::: DATA EXTRACT :::
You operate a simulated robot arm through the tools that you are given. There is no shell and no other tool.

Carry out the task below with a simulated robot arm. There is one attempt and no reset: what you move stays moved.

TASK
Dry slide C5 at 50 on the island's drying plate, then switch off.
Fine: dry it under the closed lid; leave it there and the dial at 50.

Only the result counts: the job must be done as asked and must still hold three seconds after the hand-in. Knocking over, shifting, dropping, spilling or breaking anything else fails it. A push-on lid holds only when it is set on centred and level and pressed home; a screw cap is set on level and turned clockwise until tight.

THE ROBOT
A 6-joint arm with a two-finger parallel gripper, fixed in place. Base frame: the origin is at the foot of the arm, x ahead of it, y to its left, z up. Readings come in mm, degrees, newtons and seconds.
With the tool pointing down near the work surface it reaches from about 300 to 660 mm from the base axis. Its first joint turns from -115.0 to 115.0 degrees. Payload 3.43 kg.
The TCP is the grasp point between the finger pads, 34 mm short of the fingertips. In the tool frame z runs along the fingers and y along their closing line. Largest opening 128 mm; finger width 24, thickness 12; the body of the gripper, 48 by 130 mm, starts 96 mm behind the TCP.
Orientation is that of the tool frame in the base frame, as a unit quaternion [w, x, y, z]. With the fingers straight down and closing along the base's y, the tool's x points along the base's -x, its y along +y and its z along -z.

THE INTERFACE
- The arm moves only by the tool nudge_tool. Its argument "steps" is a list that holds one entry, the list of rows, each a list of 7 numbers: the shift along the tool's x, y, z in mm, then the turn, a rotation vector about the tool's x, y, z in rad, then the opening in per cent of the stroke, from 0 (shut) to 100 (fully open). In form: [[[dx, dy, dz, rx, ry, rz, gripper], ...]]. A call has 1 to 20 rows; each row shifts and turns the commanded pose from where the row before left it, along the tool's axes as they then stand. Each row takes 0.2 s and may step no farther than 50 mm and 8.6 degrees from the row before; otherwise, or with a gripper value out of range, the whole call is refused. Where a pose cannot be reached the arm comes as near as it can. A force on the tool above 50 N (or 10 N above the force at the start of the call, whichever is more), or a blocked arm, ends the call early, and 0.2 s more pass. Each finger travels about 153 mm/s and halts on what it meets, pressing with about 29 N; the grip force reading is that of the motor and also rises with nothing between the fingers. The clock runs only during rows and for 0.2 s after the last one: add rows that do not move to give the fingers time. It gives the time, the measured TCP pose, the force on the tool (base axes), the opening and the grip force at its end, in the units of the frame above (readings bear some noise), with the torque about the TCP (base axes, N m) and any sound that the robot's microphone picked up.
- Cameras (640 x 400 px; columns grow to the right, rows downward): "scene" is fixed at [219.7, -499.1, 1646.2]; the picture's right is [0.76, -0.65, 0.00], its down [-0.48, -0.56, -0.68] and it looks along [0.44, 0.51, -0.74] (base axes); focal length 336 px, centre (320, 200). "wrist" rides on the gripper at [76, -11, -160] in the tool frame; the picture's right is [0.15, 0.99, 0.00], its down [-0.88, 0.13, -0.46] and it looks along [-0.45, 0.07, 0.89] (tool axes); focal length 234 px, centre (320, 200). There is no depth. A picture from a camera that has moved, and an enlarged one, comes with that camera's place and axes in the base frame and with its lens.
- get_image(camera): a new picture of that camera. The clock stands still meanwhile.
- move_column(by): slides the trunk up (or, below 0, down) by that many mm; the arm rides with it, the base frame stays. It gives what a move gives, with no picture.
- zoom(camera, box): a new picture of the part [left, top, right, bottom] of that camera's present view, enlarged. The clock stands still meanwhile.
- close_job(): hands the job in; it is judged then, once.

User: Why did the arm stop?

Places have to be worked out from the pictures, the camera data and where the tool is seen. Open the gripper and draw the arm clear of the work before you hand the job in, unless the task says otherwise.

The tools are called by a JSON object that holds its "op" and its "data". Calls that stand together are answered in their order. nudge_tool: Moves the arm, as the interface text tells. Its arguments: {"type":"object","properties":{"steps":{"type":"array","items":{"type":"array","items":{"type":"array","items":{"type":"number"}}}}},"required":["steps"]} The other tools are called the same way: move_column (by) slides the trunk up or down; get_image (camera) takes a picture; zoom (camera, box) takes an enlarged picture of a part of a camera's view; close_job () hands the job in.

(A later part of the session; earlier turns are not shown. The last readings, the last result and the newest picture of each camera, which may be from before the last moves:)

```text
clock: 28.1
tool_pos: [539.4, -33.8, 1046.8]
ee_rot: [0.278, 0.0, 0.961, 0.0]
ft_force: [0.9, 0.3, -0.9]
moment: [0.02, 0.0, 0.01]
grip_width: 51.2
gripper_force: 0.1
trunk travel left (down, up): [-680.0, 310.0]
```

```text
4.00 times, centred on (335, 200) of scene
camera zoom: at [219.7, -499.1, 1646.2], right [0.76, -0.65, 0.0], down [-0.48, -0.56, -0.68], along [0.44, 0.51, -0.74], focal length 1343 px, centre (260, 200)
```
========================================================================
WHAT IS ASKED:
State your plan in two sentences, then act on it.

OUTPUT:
:::
WHAT IS ASKED:
How does the extract go on? Write the next part.
::: EXTRACT :::
予想を裏切らず、よく混ぜ、食べるととても美味しく、ここで学生生活を過ごしたら定期的に食べるのだろうなと思った。
食べ終わったあと唇が少しヒリヒリした。
でもこれもきっと癖になるのだろう。
それこそ、しびれを切らしたら来るようなところなのかもしれない。
 
 
時刻は13:00過ぎ、広島電鉄のフリーパスを購入し宮島に向かう。
最初の数分こそ窓の向こうの見慣れない景色を見ていたが、再び『雲のむこう、約束の場所』を読み進める。
 
 
作中出てくるヴェラシーラという名前をつけられた白い飛行機は、名付けられたその瞬間から「可能性」が宿る。
やはり名前をつける行為というのは尊い(と僕は考えている)。
これはこういうものだという在り方を外に表明する。
名前というのはそれだけある種の責任があるものだ。
 
画竜点睛という言葉がある。
確か、竜の絵を描いて最後に目を書き加えたら実際に飛び出していったみたいな逸話があって、そこから「物事を完成させる最後の仕上げ」というニュアンスになったはずだ。
 
僕は創作物の画竜点睛はタイトルにあると思っている。
:::
OUTPUT:
勿論先にタイトルありきで始まるものも多くあるのだが、やはりタイトルが端的にその創作物のあらゆる可能性を内包すべきだし、最後につけるのが良いのだと思う。
 
だからというか名前をつけるというのは僕としては神聖な儀式みたいなもので、かなり時間を要する。
自分が新しく名を与えるというよりかは、どちらかというと対象がもつ真名を捉えようと当てもなく探す旅に出るという方がニュアンスとしては近い。
 
その難しさを少しは知っているからこそ、素敵なタイトルの作品に出会うと心震える。
例えば、
 
八重野統摩さんの「ペンギンは空を見上げる」
三秋縋さんの「君の話」
河野裕さんの「昨日星を探した言い訳」
 
上記小説は読み終わったあとに、このタイトルで良かった。このタイトルをよく見つけてくれたという気持ちになる。いつか自分も自身の創作に対してこれしかないという名前をつけてみたい。
 
 
宮島口まで着いてフェリーに乗る。
恥ずかしながら、つい先日まで宮島は江ノ島と同じように本島と橋で繋がってるものだと思っていたから、フェリーに乗れてラッキーだという気持ちがあった。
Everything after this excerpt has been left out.